*Written request 1*: Return the selected passage unchanged, from "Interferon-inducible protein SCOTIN" to its end.

*Selected passage*:
============
Interferon-inducible protein SCOTIN interferes with HCV replication through the autolysosomal degradation of NS5A.


PMID 26868272

Abstract

Hepatitis C virus (HCV) utilizes autophagy to promote its propagation. Here we show the autophagy-mediated suppression of HCV replication via the endoplasmic reticulum (ER) protein SCOTIN. SCOTIN overexpression inhibits HCV replication and infectious virion production in cells infected with cell culture-derived HCV. HCV nonstructural 5A (NS5A) protein, which is a critical factor for HCV RNA replication, interacts with the IFN-β-inducible protein SCOTIN, which transports NS5A to autophagosomes for degradation. Furthermore, the suppressive effect of SCOTIN on HCV replication is impaired in both ATG7-silenced cells and cells treated with autophagy or lysosomal inhibitors. SCOTIN does not affect the overall flow of autophagy; however, it is a substrate for autophagic degradation. The physical association between the transmembrane/proline-rich domain (TMPRD) of SCOTIN and Domain-II of NS5A is essential for autophagosomal trafficking and NS5A degradation. Altogether, our findings suggest that IFN-β-induced SCOTIN recruits the HCV NS5A protein to autophagosomes for degradation, thereby restricting HCV replication.
============
*Written request 2*: In the records below, reproduce exactly the lines from the one containing "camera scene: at" through the one containing "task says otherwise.", both included, and omit the pictures. Put them in a Markdown table headed Place and Line content, one numbered row for each line that is not blank.

*Data*:
============
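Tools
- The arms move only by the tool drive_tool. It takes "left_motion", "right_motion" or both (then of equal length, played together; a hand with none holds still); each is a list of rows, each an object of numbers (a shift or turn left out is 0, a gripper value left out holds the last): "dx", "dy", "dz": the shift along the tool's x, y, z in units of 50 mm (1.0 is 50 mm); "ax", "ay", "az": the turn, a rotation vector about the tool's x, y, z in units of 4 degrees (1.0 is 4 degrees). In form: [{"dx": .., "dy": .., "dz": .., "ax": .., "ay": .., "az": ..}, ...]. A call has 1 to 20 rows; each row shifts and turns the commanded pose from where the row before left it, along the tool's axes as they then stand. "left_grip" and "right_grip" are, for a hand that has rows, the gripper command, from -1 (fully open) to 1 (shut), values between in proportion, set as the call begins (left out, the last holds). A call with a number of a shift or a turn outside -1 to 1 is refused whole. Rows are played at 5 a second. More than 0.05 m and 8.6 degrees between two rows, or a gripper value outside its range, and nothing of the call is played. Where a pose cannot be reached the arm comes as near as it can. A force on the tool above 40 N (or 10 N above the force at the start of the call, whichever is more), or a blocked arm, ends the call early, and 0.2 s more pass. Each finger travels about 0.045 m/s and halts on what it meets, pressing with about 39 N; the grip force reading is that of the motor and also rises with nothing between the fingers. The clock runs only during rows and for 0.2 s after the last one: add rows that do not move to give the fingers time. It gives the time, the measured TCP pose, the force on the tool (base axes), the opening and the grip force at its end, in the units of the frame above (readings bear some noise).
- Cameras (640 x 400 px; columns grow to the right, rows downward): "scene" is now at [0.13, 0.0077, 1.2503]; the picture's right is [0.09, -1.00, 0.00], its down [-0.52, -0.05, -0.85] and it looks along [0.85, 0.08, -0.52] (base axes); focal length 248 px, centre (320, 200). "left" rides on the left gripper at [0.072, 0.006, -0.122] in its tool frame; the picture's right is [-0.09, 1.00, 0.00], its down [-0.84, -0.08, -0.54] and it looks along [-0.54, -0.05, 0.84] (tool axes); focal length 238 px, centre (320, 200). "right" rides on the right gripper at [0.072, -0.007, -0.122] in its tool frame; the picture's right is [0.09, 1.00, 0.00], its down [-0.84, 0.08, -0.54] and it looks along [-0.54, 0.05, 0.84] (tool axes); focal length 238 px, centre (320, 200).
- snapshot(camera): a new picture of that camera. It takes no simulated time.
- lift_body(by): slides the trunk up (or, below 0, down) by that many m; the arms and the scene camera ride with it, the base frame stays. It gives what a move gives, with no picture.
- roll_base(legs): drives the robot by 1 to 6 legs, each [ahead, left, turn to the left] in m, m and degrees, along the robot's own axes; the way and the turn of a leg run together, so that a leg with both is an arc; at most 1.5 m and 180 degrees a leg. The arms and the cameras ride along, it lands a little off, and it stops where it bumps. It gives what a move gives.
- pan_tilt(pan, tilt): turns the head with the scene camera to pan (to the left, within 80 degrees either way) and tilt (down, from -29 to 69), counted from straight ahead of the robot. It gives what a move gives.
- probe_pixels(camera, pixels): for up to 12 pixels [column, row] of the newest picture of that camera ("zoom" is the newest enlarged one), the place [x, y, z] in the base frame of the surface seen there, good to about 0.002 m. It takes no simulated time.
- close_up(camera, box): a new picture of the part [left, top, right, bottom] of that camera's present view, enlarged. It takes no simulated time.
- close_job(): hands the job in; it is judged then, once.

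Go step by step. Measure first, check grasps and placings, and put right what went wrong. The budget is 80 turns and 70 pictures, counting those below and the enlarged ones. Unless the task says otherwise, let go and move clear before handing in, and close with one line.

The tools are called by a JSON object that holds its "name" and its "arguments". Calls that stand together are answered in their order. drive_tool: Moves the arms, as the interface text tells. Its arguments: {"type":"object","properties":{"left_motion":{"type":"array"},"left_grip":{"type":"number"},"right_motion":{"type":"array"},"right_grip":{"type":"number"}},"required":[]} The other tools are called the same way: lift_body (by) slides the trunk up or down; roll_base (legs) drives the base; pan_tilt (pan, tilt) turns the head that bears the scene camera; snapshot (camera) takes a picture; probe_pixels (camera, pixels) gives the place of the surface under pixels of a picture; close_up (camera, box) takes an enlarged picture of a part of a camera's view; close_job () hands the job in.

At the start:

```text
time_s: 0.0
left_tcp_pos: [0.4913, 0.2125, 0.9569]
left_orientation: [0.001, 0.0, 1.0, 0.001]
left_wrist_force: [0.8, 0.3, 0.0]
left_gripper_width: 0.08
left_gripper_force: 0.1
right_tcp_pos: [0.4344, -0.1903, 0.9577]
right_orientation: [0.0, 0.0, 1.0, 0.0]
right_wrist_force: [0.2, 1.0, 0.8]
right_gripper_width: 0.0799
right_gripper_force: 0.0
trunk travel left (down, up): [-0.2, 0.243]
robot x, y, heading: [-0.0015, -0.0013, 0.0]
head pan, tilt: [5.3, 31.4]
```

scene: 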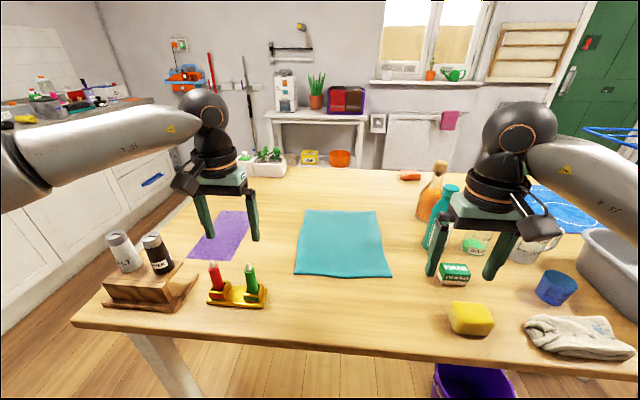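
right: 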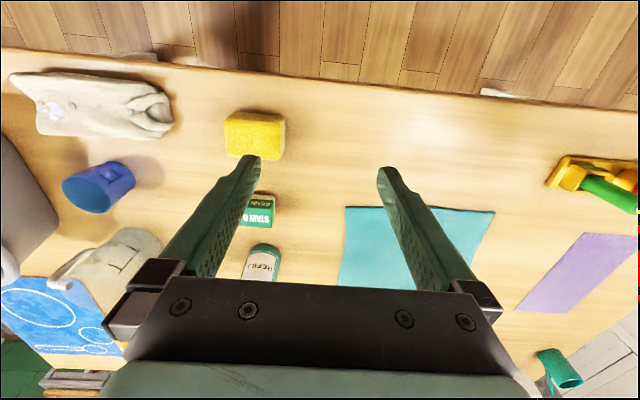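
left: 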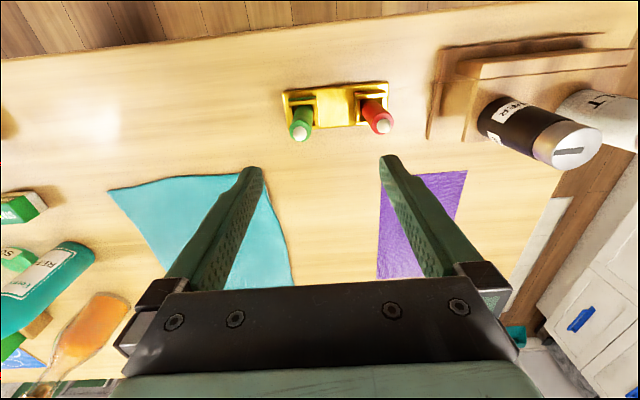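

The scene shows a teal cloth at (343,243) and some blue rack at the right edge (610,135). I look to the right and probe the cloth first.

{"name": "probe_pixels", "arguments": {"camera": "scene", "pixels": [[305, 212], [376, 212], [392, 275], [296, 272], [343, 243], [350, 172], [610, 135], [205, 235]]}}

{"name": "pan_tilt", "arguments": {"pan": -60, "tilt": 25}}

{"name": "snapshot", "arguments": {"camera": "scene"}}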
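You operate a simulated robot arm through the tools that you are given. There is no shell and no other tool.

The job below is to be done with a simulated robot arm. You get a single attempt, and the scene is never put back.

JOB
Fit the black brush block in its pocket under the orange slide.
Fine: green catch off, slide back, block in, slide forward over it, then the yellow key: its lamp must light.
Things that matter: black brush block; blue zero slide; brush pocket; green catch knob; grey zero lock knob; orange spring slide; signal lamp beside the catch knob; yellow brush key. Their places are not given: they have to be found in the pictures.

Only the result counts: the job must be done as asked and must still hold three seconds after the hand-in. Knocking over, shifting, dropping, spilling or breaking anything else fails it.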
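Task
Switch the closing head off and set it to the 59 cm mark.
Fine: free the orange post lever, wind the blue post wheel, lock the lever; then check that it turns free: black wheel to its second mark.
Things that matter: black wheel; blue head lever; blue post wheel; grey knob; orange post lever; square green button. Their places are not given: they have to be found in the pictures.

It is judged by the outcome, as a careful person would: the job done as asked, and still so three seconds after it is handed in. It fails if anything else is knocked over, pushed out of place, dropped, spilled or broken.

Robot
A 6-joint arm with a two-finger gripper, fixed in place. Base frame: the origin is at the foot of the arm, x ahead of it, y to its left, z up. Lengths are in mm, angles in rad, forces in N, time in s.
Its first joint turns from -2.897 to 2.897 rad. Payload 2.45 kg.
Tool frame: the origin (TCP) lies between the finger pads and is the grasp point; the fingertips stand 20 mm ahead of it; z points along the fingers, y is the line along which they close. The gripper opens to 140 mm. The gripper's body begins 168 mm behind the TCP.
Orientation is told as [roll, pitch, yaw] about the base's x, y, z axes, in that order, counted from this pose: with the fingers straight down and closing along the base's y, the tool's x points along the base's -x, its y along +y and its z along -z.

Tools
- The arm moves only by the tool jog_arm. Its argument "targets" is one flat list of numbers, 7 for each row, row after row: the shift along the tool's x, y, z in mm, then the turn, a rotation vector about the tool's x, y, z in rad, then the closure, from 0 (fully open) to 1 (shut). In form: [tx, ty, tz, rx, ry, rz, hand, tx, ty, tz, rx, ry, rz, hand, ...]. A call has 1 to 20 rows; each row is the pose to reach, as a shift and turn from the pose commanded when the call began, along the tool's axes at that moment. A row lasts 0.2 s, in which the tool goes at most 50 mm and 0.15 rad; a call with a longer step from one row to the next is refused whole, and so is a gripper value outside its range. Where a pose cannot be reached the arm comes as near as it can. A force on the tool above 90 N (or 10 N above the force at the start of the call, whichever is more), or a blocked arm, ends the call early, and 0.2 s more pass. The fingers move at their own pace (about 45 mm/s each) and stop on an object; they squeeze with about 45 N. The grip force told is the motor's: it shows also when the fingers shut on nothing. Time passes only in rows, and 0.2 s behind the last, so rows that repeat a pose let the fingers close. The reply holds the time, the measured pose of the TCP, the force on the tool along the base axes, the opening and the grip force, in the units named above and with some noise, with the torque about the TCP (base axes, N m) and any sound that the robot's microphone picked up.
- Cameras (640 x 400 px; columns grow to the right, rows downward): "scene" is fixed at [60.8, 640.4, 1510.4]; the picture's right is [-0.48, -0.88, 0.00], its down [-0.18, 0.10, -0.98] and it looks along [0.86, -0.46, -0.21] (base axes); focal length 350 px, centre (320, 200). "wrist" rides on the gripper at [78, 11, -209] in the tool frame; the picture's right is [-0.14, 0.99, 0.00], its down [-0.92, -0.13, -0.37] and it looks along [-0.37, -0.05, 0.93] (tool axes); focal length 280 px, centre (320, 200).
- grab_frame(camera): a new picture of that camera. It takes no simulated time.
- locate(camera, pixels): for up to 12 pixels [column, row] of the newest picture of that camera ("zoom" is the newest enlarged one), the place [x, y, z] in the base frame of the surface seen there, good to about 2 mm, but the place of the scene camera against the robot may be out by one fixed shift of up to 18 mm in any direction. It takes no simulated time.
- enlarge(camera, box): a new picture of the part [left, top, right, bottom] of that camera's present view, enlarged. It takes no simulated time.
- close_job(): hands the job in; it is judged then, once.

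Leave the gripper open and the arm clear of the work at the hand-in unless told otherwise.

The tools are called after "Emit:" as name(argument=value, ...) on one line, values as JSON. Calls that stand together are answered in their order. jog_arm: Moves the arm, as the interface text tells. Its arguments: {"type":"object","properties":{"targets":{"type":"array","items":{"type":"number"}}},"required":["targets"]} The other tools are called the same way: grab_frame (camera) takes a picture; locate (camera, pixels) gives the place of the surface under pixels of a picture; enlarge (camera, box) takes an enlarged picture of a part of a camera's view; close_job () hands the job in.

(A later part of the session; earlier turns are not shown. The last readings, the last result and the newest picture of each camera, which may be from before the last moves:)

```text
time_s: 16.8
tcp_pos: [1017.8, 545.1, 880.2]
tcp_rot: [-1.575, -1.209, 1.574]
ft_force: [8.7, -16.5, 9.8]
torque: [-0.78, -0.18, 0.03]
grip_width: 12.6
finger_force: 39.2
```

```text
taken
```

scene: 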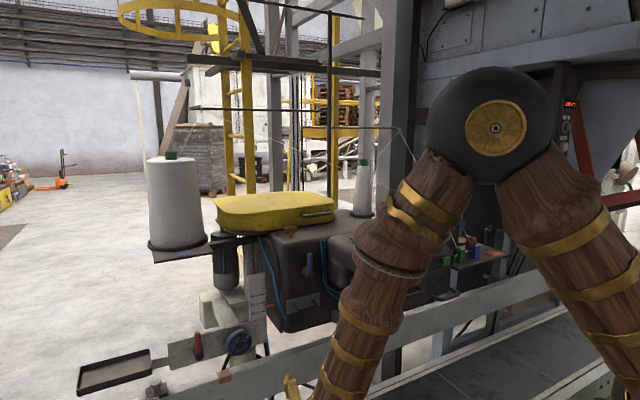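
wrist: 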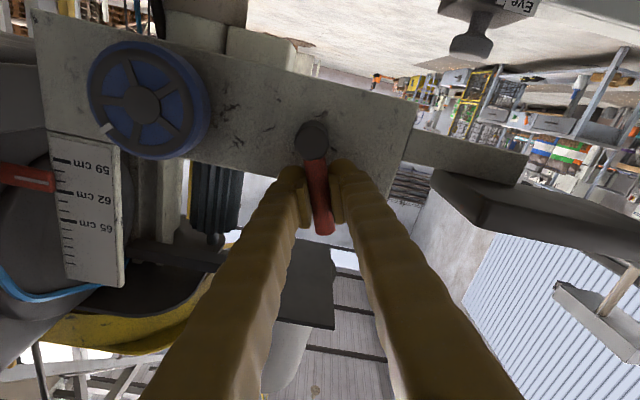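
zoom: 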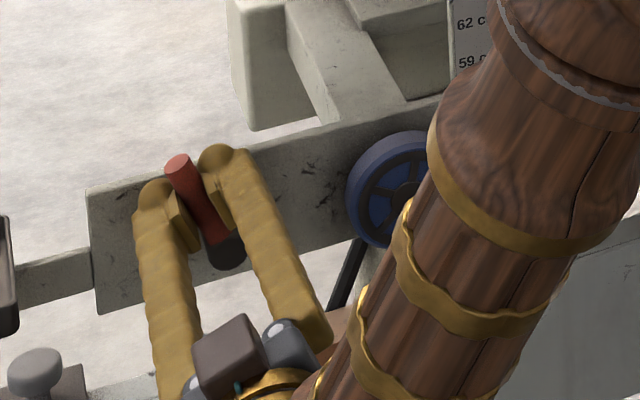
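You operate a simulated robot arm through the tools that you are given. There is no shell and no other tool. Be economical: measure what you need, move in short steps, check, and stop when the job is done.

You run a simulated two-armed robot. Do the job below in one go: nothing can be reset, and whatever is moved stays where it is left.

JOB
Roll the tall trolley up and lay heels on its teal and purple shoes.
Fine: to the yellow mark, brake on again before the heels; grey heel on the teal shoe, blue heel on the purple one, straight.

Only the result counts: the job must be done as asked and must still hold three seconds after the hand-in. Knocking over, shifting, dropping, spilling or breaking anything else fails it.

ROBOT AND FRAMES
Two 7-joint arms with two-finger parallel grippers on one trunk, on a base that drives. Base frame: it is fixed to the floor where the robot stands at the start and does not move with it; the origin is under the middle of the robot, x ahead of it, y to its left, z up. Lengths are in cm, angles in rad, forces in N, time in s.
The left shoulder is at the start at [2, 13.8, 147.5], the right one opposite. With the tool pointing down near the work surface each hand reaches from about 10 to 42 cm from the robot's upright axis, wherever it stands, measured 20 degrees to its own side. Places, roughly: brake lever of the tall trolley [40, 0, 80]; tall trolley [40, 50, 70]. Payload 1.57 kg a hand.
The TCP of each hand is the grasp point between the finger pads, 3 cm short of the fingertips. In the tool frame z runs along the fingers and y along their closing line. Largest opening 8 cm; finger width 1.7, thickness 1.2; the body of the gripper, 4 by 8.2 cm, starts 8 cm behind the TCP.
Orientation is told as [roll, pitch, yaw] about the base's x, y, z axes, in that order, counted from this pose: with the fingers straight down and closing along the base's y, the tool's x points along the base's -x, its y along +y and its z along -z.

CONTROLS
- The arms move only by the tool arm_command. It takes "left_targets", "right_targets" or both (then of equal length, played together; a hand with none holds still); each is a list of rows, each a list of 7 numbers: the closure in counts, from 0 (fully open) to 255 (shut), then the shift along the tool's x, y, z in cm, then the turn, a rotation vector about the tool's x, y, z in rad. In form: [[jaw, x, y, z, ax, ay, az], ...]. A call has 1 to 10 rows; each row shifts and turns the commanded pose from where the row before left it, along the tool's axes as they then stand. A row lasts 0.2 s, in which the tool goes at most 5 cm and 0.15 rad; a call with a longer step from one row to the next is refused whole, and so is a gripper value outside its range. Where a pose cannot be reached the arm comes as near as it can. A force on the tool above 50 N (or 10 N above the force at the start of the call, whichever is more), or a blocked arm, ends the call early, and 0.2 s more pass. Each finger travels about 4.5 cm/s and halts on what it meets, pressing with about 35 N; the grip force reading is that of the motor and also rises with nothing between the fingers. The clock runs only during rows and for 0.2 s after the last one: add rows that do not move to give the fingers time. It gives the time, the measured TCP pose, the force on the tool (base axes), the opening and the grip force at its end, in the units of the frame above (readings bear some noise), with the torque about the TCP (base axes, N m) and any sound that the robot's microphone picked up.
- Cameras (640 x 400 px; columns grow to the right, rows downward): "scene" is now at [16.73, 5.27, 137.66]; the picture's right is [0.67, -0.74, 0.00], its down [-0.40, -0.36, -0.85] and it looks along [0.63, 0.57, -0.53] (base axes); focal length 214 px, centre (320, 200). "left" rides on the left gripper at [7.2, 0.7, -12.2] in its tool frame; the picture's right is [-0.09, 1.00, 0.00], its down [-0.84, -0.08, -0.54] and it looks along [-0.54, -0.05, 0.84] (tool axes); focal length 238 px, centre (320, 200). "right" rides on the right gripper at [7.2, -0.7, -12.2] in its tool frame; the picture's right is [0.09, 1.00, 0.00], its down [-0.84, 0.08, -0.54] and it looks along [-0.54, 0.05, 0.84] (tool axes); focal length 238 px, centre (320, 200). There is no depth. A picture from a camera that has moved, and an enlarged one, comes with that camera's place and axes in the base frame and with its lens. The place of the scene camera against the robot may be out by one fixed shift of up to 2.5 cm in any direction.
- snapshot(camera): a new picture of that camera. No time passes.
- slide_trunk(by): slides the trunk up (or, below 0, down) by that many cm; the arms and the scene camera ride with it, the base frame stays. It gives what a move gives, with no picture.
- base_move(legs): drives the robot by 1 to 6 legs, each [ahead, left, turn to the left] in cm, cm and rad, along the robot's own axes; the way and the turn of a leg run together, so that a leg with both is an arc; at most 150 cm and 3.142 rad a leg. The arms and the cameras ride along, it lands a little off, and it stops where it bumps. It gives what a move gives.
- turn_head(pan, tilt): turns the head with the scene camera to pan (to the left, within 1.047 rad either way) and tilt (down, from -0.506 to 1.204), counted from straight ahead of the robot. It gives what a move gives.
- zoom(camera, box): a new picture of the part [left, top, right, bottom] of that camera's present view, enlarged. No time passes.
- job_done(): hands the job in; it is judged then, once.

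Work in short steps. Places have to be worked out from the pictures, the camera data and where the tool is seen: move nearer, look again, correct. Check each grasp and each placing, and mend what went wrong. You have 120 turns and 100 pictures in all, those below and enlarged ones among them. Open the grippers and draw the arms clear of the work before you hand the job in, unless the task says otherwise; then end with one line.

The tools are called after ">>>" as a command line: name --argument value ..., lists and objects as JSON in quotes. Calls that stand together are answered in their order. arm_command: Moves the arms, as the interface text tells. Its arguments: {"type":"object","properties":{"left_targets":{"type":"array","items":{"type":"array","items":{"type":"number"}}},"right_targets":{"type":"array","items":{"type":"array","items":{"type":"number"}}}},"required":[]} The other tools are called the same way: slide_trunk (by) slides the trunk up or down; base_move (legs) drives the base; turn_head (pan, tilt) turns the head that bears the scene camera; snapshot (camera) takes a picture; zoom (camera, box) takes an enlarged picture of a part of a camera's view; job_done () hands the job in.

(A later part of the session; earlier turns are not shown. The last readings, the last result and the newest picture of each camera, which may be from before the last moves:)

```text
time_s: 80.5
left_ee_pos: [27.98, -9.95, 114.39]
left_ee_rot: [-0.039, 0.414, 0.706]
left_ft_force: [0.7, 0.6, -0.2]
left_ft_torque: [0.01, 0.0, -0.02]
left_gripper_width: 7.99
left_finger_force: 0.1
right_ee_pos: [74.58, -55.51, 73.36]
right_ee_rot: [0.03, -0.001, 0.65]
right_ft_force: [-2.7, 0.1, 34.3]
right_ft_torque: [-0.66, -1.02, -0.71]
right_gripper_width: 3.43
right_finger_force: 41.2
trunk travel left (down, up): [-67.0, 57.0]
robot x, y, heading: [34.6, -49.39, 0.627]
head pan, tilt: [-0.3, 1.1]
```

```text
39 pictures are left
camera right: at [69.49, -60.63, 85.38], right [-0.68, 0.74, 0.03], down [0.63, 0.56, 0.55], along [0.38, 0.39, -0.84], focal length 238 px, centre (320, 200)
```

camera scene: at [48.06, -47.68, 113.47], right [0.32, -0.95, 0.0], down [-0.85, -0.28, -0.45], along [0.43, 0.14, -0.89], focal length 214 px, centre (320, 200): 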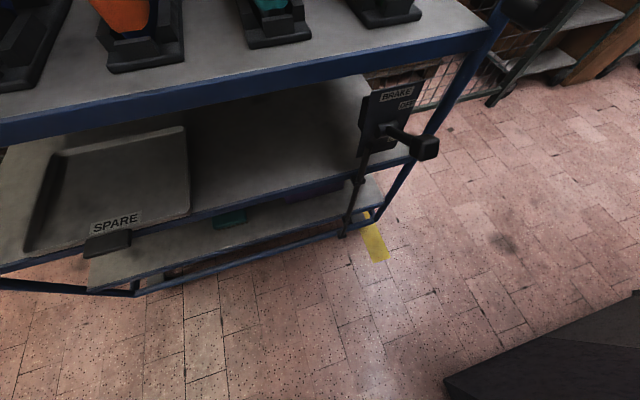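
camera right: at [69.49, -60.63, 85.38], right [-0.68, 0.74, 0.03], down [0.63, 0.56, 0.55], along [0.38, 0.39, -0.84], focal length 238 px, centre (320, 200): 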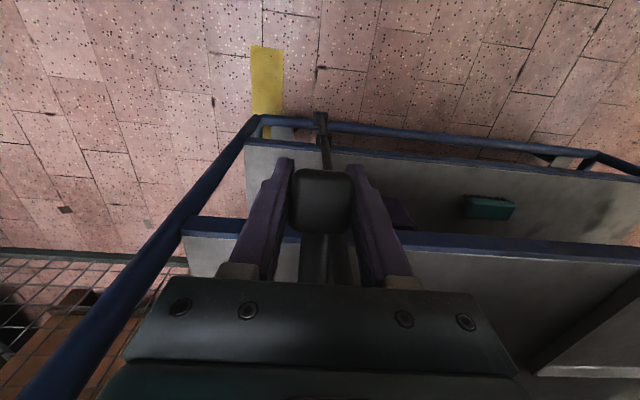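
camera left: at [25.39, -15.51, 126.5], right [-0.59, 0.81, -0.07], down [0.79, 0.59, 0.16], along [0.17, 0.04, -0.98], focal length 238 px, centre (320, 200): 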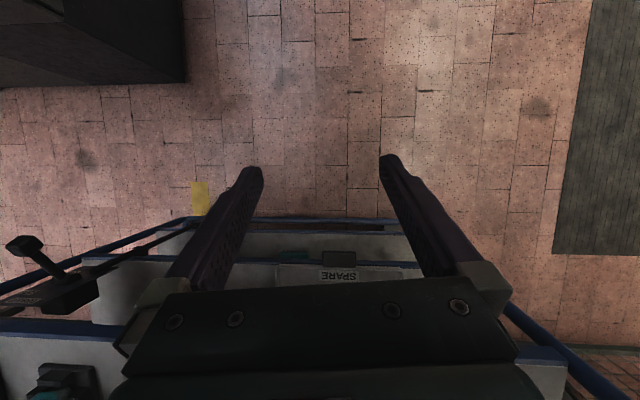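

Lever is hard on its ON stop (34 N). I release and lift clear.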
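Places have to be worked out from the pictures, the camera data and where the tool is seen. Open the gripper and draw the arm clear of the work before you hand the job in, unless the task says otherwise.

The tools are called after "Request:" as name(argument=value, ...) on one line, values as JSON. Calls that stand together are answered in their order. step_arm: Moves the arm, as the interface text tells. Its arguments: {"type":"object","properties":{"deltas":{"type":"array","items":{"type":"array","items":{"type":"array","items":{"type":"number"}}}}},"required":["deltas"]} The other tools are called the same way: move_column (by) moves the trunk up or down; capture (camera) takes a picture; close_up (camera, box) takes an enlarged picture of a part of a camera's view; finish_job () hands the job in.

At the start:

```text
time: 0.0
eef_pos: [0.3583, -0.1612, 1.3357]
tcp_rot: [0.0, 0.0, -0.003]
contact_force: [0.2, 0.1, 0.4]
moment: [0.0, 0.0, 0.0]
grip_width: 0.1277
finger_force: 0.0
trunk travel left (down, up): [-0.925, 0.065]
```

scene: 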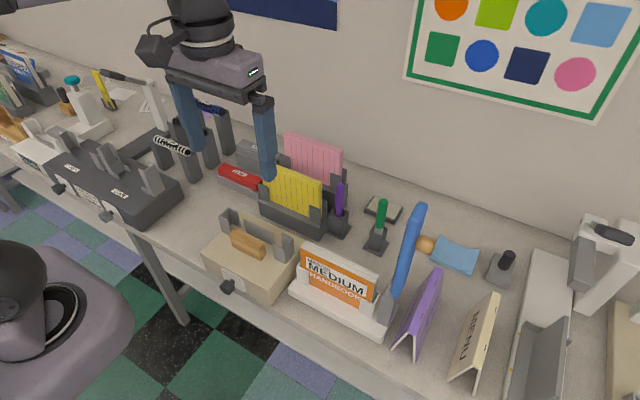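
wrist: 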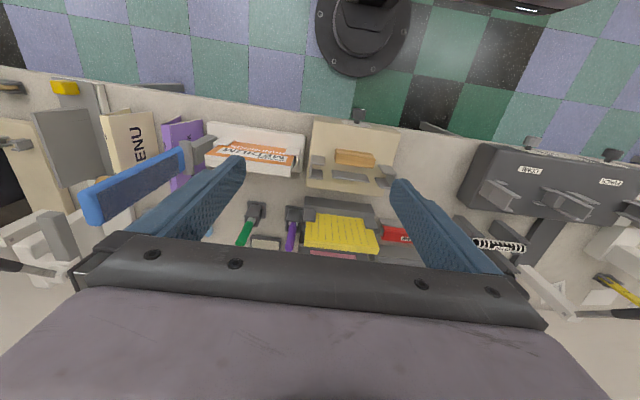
============
*Exercise solution 1*:
Interferon-inducible protein SCOTIN interferes with HCV replication through the autolysosomal degradation of NS5A.


PMID 26868272

Abstract

Hepatitis C virus (HCV) utilizes autophagy to promote its propagation. Here we show the autophagy-mediated suppression of HCV replication via the endoplasmic reticulum (ER) protein SCOTIN. SCOTIN overexpression inhibits HCV replication and infectious virion production in cells infected with cell culture-derived HCV. HCV nonstructural 5A (NS5A) protein, which is a critical factor for HCV RNA replication, interacts with the IFN-β-inducible protein SCOTIN, which transports NS5A to autophagosomes for degradation. Furthermore, the suppressive effect of SCOTIN on HCV replication is impaired in both ATG7-silenced cells and cells treated with autophagy or lysosomal inhibitors. SCOTIN does not affect the overall flow of autophagy; however, it is a substrate for autophagic degradation. The physical association between the transmembrane/proline-rich domain (TMPRD) of SCOTIN and Domain-II of NS5A is essential for autophagosomal trafficking and NS5A degradation. Altogether, our findings suggest that IFN-β-induced SCOTIN recruits the HCV NS5A protein to autophagosomes for degradation, thereby restricting HCV replication.

*Exercise solution 2*:
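| Place | Line content |
|---|---|
| 1 | camera scene: at [48.06, -47.68, 113.47], right [0.32, -0.95, 0.0], down [-0.85, -0.28, -0.45], along [0.43, 0.14, -0.89], focal length 214 px, centre (320, 200):  |
| 2 | camera right: at [69.49, -60.63, 85.38], right [-0.68, 0.74, 0.03], down [0.63, 0.56, 0.55], along [0.38, 0.39, -0.84], focal length 238 px, centre (320, 200):  |
| 3 | camera left: at [25.39, -15.51, 126.5], right [-0.59, 0.81, -0.07], down [0.79, 0.59, 0.16], along [0.17, 0.04, -0.98], focal length 238 px, centre (320, 200):  |
| 4 | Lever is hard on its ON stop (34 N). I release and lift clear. |
| 5 | Places have to be worked out from the pictures, the camera data and where the tool is seen. Open the gripper and draw the arm clear of the work before you hand the job in, unless the task says otherwise. |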